I was trying to figure out where my prudishness came from, and my fear of sex…well, I think reading and hearing about how you can become pregnant and get STDs your first time because condoms are useless is the way to scare somebody away from premarital sex.
Also the depiction of STD-carrying guys was horrible, because they didn’t get their comeuppance. They kept sleeping around and giving women STDs. I hadn’t read a religious tract or text that had the man go to the doctor and the doctor tries to set him straight about his life path. No, when the man’s gone, he’s gone, and the woman’s left to carry on alone, and get chastised for her bad decisions, and die of an STD because she had sex before marriage.

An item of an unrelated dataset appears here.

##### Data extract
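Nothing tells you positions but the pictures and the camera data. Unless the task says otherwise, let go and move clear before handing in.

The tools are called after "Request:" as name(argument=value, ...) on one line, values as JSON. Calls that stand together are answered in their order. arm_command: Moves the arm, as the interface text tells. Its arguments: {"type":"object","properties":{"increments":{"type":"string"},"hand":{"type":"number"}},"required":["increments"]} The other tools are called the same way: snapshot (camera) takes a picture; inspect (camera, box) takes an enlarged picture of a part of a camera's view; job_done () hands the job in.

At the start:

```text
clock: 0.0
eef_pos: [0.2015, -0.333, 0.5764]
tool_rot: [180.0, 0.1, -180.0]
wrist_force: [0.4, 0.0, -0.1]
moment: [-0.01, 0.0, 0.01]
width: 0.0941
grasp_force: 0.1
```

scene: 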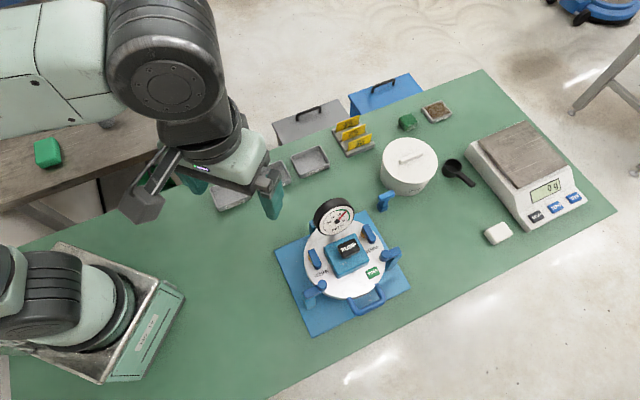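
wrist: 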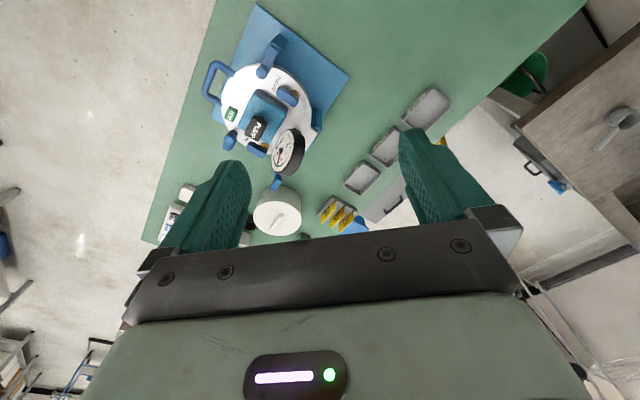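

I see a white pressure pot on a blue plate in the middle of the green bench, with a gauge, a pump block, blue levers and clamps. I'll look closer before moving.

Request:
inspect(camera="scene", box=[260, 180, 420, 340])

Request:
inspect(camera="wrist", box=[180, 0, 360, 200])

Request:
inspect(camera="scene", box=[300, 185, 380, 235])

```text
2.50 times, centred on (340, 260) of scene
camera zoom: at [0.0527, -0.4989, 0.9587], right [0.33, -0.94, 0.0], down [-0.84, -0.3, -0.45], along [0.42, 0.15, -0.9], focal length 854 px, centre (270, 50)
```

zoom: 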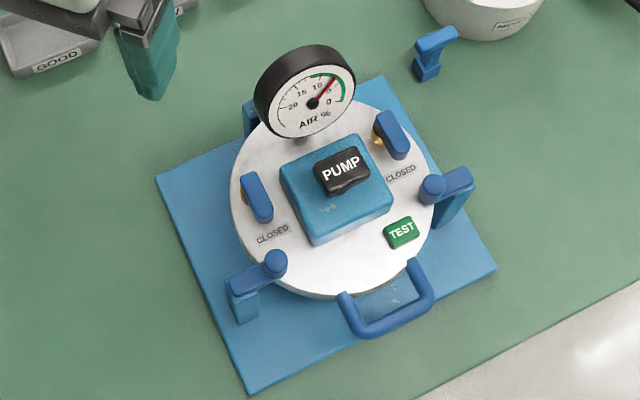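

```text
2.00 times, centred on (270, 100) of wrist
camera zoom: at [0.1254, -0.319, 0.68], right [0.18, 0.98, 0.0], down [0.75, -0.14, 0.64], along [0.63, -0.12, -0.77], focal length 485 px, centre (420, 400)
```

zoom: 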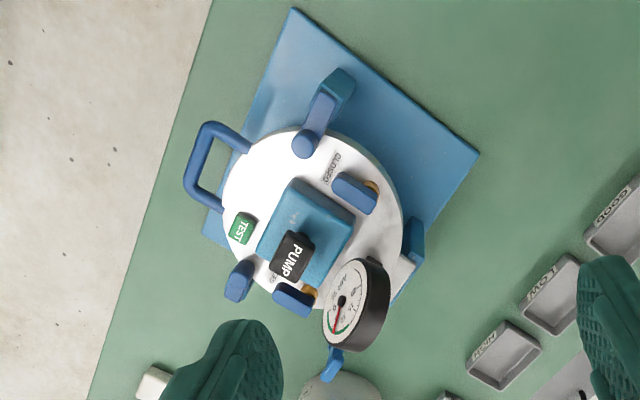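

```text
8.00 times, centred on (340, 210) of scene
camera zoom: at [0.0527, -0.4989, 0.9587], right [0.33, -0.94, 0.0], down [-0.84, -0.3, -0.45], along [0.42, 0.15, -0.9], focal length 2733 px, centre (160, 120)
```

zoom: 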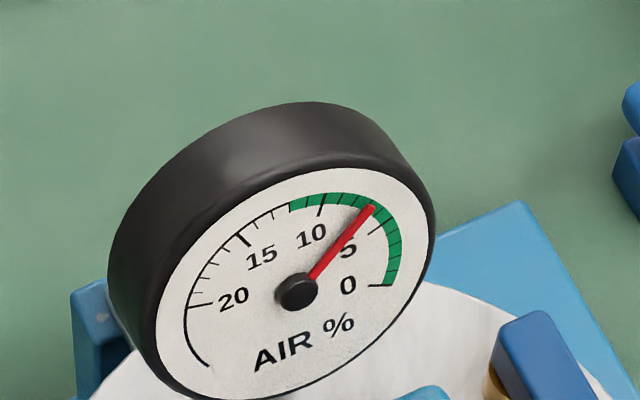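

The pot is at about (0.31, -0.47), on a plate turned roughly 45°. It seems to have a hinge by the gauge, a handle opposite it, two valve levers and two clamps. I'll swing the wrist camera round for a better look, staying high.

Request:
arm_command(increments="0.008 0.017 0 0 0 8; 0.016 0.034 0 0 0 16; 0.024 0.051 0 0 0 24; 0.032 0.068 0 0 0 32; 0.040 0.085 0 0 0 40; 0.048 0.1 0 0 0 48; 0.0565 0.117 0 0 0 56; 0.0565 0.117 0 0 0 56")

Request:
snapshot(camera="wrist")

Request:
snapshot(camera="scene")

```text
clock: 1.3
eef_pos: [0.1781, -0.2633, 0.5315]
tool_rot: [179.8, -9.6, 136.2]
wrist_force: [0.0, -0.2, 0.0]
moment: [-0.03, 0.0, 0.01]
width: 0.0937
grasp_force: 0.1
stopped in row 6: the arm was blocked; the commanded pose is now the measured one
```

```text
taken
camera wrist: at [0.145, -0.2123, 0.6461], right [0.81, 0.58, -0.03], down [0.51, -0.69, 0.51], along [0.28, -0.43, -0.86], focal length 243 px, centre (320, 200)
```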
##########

The idea of trusting a man enough for sex before marriage is paralyzing to me, so they did a damn good job scaring this particular woman away from it. But they did more than that–they made me wary about every man out there, the “hidden jerks” or “incels” that just want sex and won’t disclose the truth about themselves.
But my prudish upbringing, combined with stories about cheating and hook-up culture everywhere I turn, really leaves me in the lurch. I have enough trouble navigating society and it’s norms, and am perpetually single and alone–a state I’m frustrated with and haven’t been able to change because all these hangups. I can’t bring myself to go out and meet people or date because I remember all these awful things I was taught as a kid.
I would like to date some day, but how can one date with a heap of fears and without trust?
It’s ironic because I would be hard pressed to call myself a Christian today. I’m not hung up on sinning like I was, or terrified of hell anymore (at least, not the Christian aspect of it). When the rapture didn’t come, I shrugged it off…I was on my last legs of Christian belief by then anyway. I’d rather be a decent person to people I meet, Christian or not.
It was decades ago when I last read those damned things, but I can’t help but think about them now. When I was reading the blog about atheism, I started thinking about the other lessons taught, and the whole “Christian persecution” complex that’s been going on the past decade and more. Some of the “infringements” on “Christian rights” have come straight out of those Chick Tracts, and usually hailed the beginning of the end of the world.
I wonder if, like I did as a naive child, some of these people are hankering for the end of the world and want to hurry the rapture along. I can’t understand the persecution idea, when the so-called Christians I know personally that spout about it the most are some of the most hateful, prejudiced people I’ve had the misfortune of meeting or being related to.
I might’ve been raised on those freaking Chick Tracts, but now I really wonder how many ways and in how many churches those same lessons that paralyzed me were being spoken of to the adults.
I’ve been trying to achieve more self-awareness and take my time thinking about how the hell I ended up such a stuck ball of anxiety. I think some of those in-your-face Christian Fundamentalist lessons played a helluva part, largely through Chick Tracts and just being told to be a good girl, don’t make waves, don’t get greedy and ask for things or give people trouble.
Deep down, I think I’m still a child waiting for approval…but I don’t know what for. All I know is when I dared to think for myself (or tried to), the people I should’ve been able to confide in to help me tuned out. I wasn’t a good little girl anymore. I was a non-believer; and all I had to do was listen to the Word and believe it and everything would be fine.
I think it’s irrational to be afraid of being human, but I haven’t found a way around that yet. So I’ve wandered away from Christianity of my own volition. I can’t let it make me feel like a freak for having curiosity forever.